Birkaç gün sonra Aga tayini kabul etti. Safdil azınlık insanının aklı allak bullak oldu, Takım’dan ve gazeteleri Akın ve Gerçek’ten tayin aleyhinde mık! Aga’nın tayini yalnızca sineye çekilmekle kalmadı, mücadelenin devamı (!) olarak gösterildi. Tayini kabul etmekle Aga kendini kahraman ilan ediyordu. Hafız Cemali de hem de 4 yıl önce aynı şeyleri söylemişti: “Ben de seçimden yanayım, Yönetim’e seçimi kabul ettirinceye kadar geçici olarak makamda kalmaya devam edeceğim, ardından istifa edeceğim ve seçimlerde ben de aday olacağım.”
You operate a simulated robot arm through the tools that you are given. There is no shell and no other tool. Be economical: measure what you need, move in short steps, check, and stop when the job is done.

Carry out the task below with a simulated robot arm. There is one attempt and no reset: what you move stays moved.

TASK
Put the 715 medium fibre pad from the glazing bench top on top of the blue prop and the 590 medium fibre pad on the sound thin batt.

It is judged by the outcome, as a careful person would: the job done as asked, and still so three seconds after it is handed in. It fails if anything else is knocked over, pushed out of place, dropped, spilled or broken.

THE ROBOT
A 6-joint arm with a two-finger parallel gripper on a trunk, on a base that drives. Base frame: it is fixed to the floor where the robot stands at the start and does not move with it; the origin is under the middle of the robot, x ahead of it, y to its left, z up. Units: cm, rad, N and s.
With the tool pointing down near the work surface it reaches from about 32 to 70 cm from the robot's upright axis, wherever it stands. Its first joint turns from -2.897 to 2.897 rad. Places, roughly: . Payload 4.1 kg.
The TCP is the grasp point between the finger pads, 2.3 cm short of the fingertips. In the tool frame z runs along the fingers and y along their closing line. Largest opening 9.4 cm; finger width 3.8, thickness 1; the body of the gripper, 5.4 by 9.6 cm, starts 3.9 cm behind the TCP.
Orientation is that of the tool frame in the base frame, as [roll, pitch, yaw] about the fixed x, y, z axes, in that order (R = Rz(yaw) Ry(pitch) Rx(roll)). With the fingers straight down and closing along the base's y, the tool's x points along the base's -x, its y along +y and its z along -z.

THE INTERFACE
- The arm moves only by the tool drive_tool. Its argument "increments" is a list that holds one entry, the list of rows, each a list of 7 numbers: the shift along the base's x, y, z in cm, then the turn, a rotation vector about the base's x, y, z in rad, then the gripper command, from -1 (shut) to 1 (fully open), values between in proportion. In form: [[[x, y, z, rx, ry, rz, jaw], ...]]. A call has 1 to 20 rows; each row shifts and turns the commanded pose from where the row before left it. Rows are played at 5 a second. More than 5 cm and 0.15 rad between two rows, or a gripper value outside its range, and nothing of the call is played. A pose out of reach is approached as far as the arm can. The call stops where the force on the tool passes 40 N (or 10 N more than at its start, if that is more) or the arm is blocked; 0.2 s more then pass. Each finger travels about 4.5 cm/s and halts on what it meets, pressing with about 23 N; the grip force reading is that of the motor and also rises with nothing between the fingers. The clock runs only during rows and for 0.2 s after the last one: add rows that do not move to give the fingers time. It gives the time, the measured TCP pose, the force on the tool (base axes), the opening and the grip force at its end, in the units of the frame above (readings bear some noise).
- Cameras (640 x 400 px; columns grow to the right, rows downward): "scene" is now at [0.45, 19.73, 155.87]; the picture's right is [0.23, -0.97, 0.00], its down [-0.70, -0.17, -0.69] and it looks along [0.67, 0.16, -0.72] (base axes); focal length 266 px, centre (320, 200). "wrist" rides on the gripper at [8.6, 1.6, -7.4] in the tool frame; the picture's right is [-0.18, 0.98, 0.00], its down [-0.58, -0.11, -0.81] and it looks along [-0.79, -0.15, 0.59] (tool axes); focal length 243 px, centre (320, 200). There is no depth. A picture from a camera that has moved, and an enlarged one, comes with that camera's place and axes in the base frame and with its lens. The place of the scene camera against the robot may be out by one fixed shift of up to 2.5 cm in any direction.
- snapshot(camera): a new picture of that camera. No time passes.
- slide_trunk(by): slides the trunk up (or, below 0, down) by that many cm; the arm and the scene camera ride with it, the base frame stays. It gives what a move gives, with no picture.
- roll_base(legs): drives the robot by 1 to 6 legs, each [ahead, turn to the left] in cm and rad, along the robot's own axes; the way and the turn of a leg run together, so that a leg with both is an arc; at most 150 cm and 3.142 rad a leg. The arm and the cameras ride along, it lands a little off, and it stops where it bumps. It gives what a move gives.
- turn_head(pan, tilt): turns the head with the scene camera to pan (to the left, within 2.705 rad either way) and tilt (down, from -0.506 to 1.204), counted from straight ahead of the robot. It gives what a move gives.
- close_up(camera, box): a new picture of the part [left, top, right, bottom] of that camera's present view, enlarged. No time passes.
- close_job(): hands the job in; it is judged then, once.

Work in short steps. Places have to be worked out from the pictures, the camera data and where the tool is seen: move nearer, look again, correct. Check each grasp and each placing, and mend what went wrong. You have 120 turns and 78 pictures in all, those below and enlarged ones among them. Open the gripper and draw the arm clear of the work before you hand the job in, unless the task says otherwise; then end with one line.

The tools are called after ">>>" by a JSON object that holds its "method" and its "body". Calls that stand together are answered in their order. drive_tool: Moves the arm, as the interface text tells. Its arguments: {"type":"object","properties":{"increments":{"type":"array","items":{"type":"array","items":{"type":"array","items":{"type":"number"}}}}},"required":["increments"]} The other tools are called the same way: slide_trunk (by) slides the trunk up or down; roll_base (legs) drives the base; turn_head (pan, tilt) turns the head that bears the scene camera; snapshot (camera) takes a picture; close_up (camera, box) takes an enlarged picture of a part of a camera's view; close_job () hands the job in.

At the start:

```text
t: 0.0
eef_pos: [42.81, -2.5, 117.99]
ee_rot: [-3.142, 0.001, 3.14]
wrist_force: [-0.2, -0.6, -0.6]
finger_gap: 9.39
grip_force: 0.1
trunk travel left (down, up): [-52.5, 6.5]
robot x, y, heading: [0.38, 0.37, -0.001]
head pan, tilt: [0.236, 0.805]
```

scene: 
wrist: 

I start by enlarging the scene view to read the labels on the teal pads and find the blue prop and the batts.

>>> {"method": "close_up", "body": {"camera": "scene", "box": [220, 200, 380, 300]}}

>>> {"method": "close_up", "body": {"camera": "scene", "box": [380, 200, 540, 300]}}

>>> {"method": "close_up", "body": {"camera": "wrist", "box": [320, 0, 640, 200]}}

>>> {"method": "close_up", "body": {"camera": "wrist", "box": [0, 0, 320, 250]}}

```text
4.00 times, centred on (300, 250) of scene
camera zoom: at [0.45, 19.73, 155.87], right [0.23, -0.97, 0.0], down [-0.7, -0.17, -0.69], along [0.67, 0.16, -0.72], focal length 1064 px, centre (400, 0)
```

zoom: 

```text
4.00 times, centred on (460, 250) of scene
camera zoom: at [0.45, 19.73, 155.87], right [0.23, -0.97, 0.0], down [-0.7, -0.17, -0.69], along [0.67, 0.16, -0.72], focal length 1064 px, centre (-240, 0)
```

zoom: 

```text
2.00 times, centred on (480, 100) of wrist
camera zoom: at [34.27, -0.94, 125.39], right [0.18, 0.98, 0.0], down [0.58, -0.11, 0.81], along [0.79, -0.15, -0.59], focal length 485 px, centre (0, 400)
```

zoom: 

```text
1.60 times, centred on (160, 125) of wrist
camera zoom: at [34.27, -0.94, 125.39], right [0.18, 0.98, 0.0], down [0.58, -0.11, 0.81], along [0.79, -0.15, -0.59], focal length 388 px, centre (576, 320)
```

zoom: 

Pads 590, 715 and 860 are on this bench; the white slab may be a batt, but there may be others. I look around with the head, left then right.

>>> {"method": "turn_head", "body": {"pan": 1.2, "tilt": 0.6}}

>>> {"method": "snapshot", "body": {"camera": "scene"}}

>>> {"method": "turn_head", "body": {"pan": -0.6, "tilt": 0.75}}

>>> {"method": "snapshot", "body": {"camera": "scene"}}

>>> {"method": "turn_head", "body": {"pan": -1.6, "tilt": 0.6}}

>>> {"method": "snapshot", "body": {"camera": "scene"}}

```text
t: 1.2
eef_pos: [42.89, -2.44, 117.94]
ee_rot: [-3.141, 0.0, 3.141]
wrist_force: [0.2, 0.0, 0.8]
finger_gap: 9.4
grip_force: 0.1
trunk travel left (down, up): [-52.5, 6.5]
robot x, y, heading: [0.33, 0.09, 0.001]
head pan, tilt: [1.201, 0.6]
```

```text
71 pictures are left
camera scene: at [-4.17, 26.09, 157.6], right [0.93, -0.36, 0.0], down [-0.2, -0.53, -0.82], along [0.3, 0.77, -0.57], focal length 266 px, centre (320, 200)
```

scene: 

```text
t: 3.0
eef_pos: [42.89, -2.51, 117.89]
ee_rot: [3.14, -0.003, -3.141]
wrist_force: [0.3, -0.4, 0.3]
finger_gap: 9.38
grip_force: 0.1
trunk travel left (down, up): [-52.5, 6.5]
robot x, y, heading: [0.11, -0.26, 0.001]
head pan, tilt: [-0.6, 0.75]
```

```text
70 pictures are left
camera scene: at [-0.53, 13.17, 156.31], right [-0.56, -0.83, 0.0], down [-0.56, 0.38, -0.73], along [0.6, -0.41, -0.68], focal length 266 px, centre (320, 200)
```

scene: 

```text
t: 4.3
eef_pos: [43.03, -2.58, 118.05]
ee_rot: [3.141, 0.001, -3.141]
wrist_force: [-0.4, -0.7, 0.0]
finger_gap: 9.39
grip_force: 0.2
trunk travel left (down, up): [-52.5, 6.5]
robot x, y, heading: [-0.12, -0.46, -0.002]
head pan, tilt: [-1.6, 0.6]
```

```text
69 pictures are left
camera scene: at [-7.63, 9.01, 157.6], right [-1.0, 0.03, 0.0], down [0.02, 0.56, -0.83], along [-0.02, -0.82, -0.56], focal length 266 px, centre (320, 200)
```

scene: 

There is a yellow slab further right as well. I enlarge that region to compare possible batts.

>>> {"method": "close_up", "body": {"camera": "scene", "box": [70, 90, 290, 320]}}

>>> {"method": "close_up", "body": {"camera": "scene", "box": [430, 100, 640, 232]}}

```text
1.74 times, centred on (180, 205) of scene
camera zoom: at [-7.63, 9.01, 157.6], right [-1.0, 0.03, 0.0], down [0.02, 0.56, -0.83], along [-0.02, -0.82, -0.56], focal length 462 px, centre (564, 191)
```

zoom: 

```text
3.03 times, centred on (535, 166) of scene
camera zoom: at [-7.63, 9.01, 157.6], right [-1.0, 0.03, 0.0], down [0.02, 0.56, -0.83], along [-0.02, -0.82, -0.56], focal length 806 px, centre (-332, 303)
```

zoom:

Takımın elebaşılarından utanmak beklemeyin, ama utananlar vardı. O günlerde Gümülcine’de Durhasanlar imamı Şerif’le karşılaştım, davaya inananlardan. Yüzünden düşen bin parça, “Köyde cemaatın karşısına çıkamaz oldum. Ne diyeceğimi bilemiyorum.” diyordu. Rodoplu’ya gitmiş, o dönem daha milletvekilidir, “Bu ne iş İsmail abi?” diye sitem etmiş. “Rodoplu ne dedi?” diye sordum. “Bir şeyler geveledi. Sonunda, ben ne yapayım, dedi, baksana Koca Kapı da hiç ses çıkarmıyor...” Bir müftü tayinini yıllardır cemaatı önünde kınayan imam, bir yeni tayin karşısında şimdi övgüler yağdırmaya veya en azından susmaya çağrılıyordu. Azınlık insanını “maymunlaştırmak” derken, bu halleri kastediyorum. Onun için niye bu kadar “maymunlaştık”, niye genç kuşak bu kadar ilgisiz diye sormayın.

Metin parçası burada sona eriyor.